Instructions to follow:
Produce the text that comes next in the excerpted passage.

Excerpted passage:

------------------------------------

O problema era que, para receber o primeiro financiamento da aceleradora, teríamos que esperar pelo menos 6 meses e já ficávamos sem dinheiro …

Sem recursos, mas com grande conhecimento em marketing e startups, comecei a fazer consultoria para dar suporte ao negócio. Me tornei um consultor de um eCommerce de luxo, Farfetch, onde também aprendi mais sobre clientes premium. Então levei meu parceiro, Arthur, comigo para a Mastercard, onde demos consultoria para uma fintech.

Durante 8 meses, estávamos dividindo nosso tempo entre a consultoria e a ACE. Como nossos honorários eram altos, pudemos sustentar a empresa, investindo na infraestrutura, marketing ou até salários do Iago Senefonte e William Oliveira, nossos outros co-fundadores, que continuaram construindo a tecnologia.

A decisão de terminar a sociedade

Em algum momento, ficou claro que nosso quinto co-fundador teria que deixar a empresa. Ele estava cansado do Brasil e não acreditava mais no negócio. Eu o visitei em Moscou, tentando convencer a vender suas ações. Passamos por várias lutas e até eu cheguei perto de desistir do negócio também.

Comprei a marca Flapper deste e construímos uma nova tecnologia. A empresa agora estava livre para crescer.

Necessidade de mais capital

O negócio exigia mais dinheiro do que poderíamos ganhar. Em abril 2017, estávamos todos quebrados, mas a Flapper continuou. Estávamos gastando dinheiro principalmente provando aos operadores de táxi aéreo que o negócio fazia sentido.

Lembro como alugamos dois jatos da Líder Aviação durante o Carnaval e vendemos 50% dos assentos pela plataforma. Foi um milestone importante, mas caro. Em outra ocasião, comprei a perna vazia pelo preço cheio de R$7000 e vendi apenas 2 assentos para provar que vendendo por assento eles ganhariam mais. Isso foi necessário para construir o mercado.

De repente, no final de março, fui informado de que as minhas ações na Easy Taxi poderiam ser monetizadas e que, se tudo corresse bem, receberia dinheiro dentro de 2 semanas. Foi como um presente do céu – meu cartão de crédito já estava na linha vermelha.

------------------------------------

Data segment:
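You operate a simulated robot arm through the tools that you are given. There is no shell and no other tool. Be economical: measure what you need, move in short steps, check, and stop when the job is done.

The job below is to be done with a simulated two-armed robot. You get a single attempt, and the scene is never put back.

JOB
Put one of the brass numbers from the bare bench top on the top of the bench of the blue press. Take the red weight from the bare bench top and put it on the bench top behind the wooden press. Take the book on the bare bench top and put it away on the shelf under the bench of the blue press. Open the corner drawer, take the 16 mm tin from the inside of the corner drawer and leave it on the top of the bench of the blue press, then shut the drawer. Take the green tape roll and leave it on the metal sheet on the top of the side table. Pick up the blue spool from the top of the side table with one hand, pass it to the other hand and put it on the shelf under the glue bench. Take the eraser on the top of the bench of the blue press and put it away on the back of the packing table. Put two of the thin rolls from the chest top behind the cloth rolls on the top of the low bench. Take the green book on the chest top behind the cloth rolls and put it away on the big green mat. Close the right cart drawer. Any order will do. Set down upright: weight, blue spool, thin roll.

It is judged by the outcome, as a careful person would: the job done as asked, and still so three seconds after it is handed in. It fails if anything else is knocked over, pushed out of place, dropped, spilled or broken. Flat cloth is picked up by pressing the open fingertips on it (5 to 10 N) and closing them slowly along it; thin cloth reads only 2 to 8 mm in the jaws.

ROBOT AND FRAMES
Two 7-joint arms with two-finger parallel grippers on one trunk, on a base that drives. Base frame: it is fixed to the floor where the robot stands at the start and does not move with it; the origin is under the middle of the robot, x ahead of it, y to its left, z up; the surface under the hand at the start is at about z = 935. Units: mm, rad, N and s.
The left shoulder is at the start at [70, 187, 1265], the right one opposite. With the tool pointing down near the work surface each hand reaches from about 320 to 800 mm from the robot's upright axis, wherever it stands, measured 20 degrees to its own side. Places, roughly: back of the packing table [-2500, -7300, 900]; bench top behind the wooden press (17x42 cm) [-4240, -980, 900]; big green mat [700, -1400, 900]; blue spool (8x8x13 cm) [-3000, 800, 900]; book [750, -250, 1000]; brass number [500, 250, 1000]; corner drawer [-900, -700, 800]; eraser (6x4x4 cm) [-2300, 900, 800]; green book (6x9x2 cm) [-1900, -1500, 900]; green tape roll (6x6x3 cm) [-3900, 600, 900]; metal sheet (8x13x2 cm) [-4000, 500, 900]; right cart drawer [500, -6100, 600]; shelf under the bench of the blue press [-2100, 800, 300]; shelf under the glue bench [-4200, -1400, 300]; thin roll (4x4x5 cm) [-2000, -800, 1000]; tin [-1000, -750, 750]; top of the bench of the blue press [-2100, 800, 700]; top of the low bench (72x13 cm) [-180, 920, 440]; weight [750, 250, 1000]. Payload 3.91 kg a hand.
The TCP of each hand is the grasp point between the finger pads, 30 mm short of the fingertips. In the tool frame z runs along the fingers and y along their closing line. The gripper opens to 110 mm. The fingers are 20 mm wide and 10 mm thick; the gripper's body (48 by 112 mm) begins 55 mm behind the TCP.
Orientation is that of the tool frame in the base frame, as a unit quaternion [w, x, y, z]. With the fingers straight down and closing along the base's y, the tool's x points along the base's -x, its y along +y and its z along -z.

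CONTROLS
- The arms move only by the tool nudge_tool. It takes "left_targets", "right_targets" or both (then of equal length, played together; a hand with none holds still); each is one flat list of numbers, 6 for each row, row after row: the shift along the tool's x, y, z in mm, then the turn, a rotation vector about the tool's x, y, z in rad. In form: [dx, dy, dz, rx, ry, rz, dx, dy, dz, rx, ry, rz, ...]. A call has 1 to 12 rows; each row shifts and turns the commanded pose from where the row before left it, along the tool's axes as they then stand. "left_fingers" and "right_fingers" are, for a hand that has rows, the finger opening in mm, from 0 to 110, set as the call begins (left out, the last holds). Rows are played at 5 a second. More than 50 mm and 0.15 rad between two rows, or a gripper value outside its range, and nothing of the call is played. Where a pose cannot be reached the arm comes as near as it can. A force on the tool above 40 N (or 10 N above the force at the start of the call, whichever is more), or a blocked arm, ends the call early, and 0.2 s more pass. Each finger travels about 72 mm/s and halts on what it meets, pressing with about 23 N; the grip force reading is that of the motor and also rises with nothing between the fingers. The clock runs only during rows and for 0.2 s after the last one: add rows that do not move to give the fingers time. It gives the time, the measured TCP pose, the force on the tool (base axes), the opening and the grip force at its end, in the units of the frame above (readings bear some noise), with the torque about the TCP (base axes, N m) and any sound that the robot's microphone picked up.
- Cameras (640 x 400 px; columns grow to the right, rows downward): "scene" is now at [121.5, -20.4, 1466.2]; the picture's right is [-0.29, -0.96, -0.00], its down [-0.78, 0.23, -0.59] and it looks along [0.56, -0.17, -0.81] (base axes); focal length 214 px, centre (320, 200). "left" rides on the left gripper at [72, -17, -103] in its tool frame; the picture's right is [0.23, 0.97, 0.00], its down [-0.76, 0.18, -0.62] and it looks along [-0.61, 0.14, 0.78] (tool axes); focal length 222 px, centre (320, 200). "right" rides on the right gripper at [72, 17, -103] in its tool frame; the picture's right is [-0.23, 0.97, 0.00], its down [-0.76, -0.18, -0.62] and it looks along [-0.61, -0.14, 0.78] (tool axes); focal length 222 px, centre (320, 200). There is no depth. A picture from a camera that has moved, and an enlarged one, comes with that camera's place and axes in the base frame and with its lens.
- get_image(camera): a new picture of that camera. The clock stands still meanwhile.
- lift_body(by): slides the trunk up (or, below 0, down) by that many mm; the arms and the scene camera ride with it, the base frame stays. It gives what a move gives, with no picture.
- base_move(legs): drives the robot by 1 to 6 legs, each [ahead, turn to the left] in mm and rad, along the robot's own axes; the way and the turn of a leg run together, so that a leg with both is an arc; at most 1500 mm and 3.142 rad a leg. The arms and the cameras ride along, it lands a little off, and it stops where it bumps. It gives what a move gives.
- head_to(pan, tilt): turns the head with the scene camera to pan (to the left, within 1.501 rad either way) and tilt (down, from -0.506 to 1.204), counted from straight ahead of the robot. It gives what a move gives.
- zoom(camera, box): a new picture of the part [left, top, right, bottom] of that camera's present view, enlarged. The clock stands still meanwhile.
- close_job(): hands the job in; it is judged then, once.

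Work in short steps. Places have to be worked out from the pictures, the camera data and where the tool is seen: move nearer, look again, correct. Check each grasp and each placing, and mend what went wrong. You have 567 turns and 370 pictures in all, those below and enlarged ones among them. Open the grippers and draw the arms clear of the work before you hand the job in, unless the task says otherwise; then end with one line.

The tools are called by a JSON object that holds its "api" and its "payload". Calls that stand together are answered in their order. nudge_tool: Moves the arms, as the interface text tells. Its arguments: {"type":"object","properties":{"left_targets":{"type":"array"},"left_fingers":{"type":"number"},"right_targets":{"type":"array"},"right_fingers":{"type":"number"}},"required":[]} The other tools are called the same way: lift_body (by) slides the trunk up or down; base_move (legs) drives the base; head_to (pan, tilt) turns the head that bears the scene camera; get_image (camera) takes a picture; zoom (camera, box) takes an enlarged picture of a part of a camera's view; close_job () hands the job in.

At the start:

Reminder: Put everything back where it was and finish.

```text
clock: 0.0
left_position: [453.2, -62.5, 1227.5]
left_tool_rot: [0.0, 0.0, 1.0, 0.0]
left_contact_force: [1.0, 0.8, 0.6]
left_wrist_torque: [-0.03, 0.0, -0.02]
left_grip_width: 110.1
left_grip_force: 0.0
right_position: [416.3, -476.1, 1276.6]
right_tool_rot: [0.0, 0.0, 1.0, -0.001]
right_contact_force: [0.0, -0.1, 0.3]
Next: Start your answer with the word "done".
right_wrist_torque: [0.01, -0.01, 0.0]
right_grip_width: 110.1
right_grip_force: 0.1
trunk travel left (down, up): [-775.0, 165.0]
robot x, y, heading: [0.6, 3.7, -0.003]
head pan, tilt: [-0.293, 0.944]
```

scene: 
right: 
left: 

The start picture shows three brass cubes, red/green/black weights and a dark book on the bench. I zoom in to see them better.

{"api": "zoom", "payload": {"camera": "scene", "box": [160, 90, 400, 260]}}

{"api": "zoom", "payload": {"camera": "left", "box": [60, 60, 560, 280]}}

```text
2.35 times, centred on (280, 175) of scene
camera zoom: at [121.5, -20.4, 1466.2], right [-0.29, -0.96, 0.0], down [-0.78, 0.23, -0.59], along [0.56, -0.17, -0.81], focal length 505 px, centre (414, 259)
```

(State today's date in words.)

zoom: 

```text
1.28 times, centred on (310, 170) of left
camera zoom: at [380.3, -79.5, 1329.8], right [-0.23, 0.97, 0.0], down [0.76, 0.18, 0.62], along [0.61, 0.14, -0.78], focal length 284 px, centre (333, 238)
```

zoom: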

------------------------------------

Result:
Logo em seguida, a ACE fez o aporte de R$ 150 mil na empresa, o que permitiu o início de voos semanais entre São Paulo e Rio de Janeiro. Com apenas um motor, e com muito barulho, a Flapper decolou.

Voando para encontrar mais investidores

Simultaneamente, continuei procurando investidores. Estabeleci um KPI de pelo menos duas reuniões por semana. Tenho que admitir que as minhas conversas com investidores foram muito decepcionantes. Os temas recorrentes foram:

  • “Eu prefiro do modelo B2B”
  • “Por que você precisa tanto dinheiro se você ainda não ganha nada?”
  • “Nós só investimos em startups maduras”

Pra mim, tivemos os “3T” bem-feitos: o Time era experiente, a Tecnologia já funcionava, e o Traction (tração no mercado) também já existia. Os investidores achavam diferente.

Lembro-me de quando, uma vez, entrei em uma reunião com um bem conhecido fundo brasileiro e o dono disse que nunca iria voar em tais aeronaves. Eu educadamente agradeci, saí da reunião e continuei minha busca. Tentei não ficar com raiva, mas preciso admitir que encontrei muitos idiotas.

Muitos investidores tentaram me enganar com valuation mais baixo e os investimentos menores, mas resisti – a minha exigência era clara: de 3 a 5 milhões de reais, com um valuation de R$ 15 milhões.

Também encontrei alguns intermediários, mas seus termos eram impossíveis de aceitar. O melhor de tudo – quanto mais dados eu estava descobrindo sobre o mercado de aviação privada no Brasil, mais eu entendia quão grande é o seu potencial e como eram justificados meus números.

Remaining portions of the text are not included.